Sir Michael Rocks: It’s impossible to feel disconnected because it’s all relative. We are living it. What’s crazy is that a lot of the new generation, they grew up on us. I still live here in Chicago, so I’m immersed in it a little bit more, just naturally, by being physically here in the city so I’m always connecting with my friends that make music. I think the easiest way to feel connected to [local music] is just to be living it. Always connected and always growing. Chicago is a small city and a big city at the same time, so everyone is one degree of separation away from one another.
Do you feel like you’re a role model for Chicago, similar to Chance putting on for the city?
Sir Michael Rocks: I’m not a role model at all [laughs]. I fuck up and do terrible things. Don’t make me the role model guy. Chance is the best person for that. I’m like the big brother that always does shit and gets in trouble, but he doesn’t always get caught for it.

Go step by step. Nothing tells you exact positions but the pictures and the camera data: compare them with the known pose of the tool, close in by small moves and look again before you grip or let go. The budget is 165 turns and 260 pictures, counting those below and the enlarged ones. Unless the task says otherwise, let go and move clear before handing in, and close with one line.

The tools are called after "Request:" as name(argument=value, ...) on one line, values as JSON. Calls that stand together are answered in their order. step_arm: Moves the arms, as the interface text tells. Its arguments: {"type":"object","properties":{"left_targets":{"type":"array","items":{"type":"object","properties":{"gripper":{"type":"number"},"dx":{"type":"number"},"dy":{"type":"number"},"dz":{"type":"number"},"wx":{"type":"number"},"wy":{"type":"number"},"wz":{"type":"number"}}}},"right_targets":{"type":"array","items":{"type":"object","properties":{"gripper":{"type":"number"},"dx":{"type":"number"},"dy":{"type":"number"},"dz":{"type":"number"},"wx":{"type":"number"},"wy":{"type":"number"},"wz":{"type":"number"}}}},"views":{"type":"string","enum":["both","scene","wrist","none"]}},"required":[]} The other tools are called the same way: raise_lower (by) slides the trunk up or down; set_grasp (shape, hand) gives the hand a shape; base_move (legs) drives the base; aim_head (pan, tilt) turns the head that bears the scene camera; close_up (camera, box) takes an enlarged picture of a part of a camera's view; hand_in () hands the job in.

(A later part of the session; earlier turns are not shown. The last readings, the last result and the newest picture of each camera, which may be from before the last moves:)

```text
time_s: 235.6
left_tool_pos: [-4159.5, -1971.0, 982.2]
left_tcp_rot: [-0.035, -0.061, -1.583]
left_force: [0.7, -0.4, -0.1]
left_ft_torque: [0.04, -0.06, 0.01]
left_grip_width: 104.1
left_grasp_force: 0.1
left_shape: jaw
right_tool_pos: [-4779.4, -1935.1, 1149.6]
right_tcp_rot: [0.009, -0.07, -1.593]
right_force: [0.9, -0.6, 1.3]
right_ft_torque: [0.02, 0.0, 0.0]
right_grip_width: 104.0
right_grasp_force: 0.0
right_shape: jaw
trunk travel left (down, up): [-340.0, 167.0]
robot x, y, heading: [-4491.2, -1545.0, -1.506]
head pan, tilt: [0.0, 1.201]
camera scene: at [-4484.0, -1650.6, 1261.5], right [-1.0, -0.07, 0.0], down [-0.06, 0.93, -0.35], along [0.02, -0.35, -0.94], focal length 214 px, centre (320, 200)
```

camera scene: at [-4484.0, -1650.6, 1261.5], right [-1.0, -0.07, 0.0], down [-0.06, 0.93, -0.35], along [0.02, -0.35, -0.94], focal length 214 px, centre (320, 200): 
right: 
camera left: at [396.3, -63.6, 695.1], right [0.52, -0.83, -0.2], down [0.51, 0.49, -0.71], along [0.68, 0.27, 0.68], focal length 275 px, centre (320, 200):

However, when I do encounter new artists from the city, I try to be a real person and a real friend. I remember when I was coming up and in high school, I would come in contact with bigger Chicago artists and there was a real disconnect that used to be there. Like people were already too big of a star to engage with you because they were already poppin’ or whatever. You’re better off now engaging with people than you are playing the isolated superstar guy. Everybody is more or less involved with each other so using your celebrity to isolate yourself is counterproductive. I’m not really big into giving advice because I think everyone should do their own thing. I’m still figuring shit out myself and I’m still young too. I think everybody’s best bet is to trust their gut.
What does the rest of this year have in store for you?
Chuck Inglish: New music to get out and new visuals. We’ll be doing more episodes of “Shit Show.” Solidify our names even more. We’re just putting the work in and having fun with it and just getting better and better.
Sir Michael Rocks: Having fun is the key, especially with rap music or at least with the kind of rap music that we do. It has to be fun for us or all of this would all be kind of impossible.